Discussion and results
At first, for investigation of system efficiency and finding optimum concentrations of the agents at simulated conditions including neutral pH range, temperatures between 15°C and 20°C and certain COCs and ion levels, different concentrations of agents were injected into the column. The concentrations of MTBE and benzene in the influent and effluent were measured to calculate remediation efficiency. Blank experiments illustrated that approximately 20% of MTBE and 30% of benzene can be absorbed in fine grained particles of soil during the initial passage of contaminated water before the reaction starts. Therefore, a preparation time of 1.5hr was considered to saturate the soil in order to eliminate COCs absorbing capacity of the soil. Degradation of MTBE and benzene can be increased with the increasing of H2O2 and S-NZVI concentrations. However, this procedure will continue till a certain level of each one (Fig. 1). It was concluded that for remediation of simulated groundwater polluted with approximately 2mg/L MTBE and 1mg/L BTEX, optimum concentrations of H2O2 and S-NZVI were 1500 mg/L and 300 mg/L, respectively. This leads to elimination of 78% of MTBE and 87% of benzene in the pilot with mili molar ratios.
and
Then, to assess the degradation of COCs and hazardous by-products of the reaction (acetone and TBA) during run time, samples were taken from all sampling points on the length of the column. The by-products were generated first and then were degraded as an organic matter by hydroxide free radicalsin oxidation process. At least, 90 minutes after the beginning of the reaction, by-product concentrations were obtained less than 0.1 ppm on average. Thus, it can be claimed that the remediation has no problem in this respect. The tests demonstrated that degradation rates of MTBE and benzene are less than values previously reported by other researchers. It is due to differences between complete mixed conditions of batches in other researches and conditions of this study including using porous media (laminar flow), the type of iron, and high levels of scavengers like ions which reduce the availability of radicals to contaminants. S-NZVI unlike NZVI, ZVI, and ferrous salts, supply Fe2+ ions continuously to react with H2O2 during passing through the column. Thus, hydroxyl radicals are generated continuously (not immediately) and degrade COCs. This process causes more distribution of agents in subsurface media and increases the ROI.

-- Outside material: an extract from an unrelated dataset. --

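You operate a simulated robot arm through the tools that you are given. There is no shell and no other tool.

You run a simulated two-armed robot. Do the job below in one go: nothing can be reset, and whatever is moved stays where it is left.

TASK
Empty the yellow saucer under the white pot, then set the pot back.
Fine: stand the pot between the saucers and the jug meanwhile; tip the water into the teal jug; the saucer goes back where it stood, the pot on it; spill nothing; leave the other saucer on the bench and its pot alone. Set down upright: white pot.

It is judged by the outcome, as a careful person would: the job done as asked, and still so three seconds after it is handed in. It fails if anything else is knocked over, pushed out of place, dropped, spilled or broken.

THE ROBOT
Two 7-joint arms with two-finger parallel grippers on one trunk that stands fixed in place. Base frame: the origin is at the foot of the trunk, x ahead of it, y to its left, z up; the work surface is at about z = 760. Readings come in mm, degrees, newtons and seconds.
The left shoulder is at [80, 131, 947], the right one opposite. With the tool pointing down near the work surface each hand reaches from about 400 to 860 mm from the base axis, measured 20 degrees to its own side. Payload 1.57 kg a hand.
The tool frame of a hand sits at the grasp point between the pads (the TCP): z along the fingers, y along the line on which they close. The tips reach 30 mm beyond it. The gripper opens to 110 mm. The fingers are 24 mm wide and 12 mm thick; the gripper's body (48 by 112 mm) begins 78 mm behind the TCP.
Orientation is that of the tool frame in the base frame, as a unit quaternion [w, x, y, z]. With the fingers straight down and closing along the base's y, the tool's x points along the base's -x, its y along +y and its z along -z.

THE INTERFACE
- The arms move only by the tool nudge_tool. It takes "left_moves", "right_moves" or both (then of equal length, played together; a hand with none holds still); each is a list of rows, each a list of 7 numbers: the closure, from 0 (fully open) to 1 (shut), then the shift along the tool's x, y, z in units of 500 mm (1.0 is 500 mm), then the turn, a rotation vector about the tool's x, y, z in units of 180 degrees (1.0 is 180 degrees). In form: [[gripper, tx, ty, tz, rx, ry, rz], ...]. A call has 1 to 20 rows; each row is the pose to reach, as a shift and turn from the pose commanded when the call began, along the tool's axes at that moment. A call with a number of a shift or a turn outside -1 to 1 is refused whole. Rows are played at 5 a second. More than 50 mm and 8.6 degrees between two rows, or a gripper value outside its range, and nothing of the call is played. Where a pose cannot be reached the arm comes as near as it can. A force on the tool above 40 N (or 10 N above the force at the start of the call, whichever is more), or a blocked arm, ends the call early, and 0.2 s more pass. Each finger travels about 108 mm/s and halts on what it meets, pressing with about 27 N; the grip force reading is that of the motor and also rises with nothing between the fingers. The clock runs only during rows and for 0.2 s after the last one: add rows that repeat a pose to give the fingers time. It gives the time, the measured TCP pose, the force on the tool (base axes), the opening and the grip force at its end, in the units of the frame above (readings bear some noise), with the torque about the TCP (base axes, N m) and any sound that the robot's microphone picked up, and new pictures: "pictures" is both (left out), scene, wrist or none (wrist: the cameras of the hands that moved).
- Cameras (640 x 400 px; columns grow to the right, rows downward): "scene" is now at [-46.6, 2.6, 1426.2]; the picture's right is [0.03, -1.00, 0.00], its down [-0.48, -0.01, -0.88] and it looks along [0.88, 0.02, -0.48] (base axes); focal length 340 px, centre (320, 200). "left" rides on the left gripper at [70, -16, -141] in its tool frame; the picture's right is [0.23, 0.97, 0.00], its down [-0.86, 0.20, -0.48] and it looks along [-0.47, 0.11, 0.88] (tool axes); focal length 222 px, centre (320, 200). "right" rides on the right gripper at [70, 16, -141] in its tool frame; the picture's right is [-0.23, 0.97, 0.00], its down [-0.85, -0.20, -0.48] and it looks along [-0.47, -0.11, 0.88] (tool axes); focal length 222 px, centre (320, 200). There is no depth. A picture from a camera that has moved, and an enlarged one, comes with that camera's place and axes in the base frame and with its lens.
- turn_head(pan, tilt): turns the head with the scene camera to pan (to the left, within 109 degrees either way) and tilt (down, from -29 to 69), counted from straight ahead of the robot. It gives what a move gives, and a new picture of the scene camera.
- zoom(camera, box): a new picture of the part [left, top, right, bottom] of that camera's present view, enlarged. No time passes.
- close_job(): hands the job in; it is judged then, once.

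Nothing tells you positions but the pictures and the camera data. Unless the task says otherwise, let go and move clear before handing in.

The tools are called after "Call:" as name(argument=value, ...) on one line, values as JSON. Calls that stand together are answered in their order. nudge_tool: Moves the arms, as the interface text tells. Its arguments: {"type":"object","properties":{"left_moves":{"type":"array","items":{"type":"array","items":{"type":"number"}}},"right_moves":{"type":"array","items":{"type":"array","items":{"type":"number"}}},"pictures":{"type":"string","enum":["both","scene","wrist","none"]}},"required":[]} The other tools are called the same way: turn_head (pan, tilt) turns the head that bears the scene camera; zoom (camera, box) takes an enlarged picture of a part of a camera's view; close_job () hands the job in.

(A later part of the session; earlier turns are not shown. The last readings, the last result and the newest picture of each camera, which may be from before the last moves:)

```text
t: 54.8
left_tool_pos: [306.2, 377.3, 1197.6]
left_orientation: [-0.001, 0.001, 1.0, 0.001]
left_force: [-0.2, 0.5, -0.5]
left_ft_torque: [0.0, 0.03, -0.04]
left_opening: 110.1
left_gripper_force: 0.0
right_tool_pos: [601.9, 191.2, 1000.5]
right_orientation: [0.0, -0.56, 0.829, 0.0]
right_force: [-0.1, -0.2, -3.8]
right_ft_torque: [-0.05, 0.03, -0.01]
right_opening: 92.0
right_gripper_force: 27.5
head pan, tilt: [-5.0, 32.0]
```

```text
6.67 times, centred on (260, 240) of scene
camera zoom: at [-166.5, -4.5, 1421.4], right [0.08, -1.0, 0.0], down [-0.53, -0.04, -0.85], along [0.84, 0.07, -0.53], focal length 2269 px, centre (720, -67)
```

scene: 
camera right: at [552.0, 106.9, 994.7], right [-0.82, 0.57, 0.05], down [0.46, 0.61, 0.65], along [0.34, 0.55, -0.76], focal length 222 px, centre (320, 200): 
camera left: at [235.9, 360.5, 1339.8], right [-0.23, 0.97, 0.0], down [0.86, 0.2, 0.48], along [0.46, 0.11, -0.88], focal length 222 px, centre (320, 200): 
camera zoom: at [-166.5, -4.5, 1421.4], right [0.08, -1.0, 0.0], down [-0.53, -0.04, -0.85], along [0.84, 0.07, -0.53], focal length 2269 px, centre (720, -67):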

Figure 1. Results of pilot tests to find optimum concentration of H2O2/S-NZVI at neutral pH range
In the next part of the study, to investigate the effects of pH on remediation efficiency, the optimum concentrations (H2O2=1500mg/L and S-NZVI=300mg/L) were injected and all experiments performed at 16-17°C to simulate ion conditions. The tests demonstrated that the efficiency is more in lower pH so that 90% reduction in MTBE and 96% reduction in benzene occurred at pH=3.2. Thus, alkaline conditions result in drastic reduction of remediation efficiency or waste some of consumed iron. In the other hand, high pH conditions increase iron intake and low pH condition can help iron to be solved in water.
In the next part, to assess the effects of ion concentrations on remediation efficiency, the optimum concentrations were injected and all experiments were performed at 10-15°C, pH=6.5-7, and different ion conditions. Five categories of TDS were selected for injection. Results illustrated that at very low levels of ions, the removal efficiency will be approximately 92% for MTBE and 96% for benzene. Thus, existence of ions up to real concentrations of the area causes 15% and 9% reduction in removal efficiency of MTBE and benzene, respectively. On the other hand, they increase consumption of reaction agents. Ions including HCO3-, CO32-, SO42-, Mg2+ and Ca2+have more effect and ions including Cl-, NO2-, NO3-, Na+ and K+ have lower effect on efficiency reduction. Ions can consume iron particles and cause formation of an insoluble layer on the surface of particles. Using S-NZVI instead of bare NZVI or ZVI, partially, helps the particles to be more stable against the unwanted reactions during passing the media.
Conclusion
This study showed that using S-NZVI instead of micro-ZVI powder can reduce consumption of iron as catalyst and increase the ratio of H2O2/Fe0. S-NZVI unlike NZVI, ZVI and ferrous salts, supply Fe2+ ions continuously to react with H2O2 during passing through the column. Thus, hydroxyl radicals are generated continuously (not immediately) and degrade COCs. This factor helps the agents to distribute more in the subsurface media and increases the ROI. Results illustrated that in theory MTBE and benzene could be removed in this system significantly. But in practice, full-scale pilot tests must be done after a design process to determine the method sufficiency.